Problem description: Output exactly the lines that run from the line with "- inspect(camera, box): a" to the end of the material, both ends included, and no other lines.

────────

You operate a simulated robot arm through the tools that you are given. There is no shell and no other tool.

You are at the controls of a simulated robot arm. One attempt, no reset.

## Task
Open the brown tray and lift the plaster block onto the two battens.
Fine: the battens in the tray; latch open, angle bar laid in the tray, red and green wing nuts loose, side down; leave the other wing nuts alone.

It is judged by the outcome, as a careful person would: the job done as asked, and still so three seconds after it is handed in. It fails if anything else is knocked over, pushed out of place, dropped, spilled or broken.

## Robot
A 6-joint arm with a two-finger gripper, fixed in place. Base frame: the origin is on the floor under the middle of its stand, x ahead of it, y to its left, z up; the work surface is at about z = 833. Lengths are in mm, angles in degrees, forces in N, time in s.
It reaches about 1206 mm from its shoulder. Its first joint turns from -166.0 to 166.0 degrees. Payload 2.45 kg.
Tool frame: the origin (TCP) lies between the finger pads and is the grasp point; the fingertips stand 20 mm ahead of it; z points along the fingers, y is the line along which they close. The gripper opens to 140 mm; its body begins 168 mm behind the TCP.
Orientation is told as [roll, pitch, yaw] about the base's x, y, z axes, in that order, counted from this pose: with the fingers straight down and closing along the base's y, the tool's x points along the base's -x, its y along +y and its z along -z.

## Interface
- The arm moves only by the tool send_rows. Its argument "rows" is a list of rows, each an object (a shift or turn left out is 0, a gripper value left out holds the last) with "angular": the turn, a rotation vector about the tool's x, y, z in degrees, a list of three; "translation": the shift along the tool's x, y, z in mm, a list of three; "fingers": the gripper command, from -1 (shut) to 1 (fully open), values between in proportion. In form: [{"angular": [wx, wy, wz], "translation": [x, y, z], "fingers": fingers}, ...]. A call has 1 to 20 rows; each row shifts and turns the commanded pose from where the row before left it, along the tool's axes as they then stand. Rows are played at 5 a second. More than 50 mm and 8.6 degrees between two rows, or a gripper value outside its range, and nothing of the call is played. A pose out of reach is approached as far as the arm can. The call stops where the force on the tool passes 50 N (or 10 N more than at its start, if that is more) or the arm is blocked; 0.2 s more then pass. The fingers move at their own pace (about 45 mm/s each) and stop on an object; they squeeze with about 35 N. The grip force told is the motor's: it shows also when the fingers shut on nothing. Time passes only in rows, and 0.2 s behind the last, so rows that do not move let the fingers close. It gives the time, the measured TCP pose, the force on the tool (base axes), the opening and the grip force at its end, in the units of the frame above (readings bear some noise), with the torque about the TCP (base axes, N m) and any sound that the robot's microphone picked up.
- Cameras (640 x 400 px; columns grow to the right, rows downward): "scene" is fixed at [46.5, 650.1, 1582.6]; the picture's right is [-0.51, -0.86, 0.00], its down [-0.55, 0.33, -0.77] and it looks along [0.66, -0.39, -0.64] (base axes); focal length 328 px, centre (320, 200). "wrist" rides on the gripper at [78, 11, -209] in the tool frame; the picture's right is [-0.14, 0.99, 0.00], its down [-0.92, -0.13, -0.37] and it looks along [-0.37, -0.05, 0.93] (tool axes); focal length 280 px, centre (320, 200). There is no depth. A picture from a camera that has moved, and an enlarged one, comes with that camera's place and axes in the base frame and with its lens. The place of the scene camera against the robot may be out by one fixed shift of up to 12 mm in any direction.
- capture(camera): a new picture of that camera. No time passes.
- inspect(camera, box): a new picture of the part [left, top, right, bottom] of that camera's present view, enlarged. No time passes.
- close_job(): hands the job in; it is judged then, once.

────────

Response:
- inspect(camera, box): a new picture of the part [left, top, right, bottom] of that camera's present view, enlarged. No time passes.
- close_job(): hands the job in; it is judged then, once.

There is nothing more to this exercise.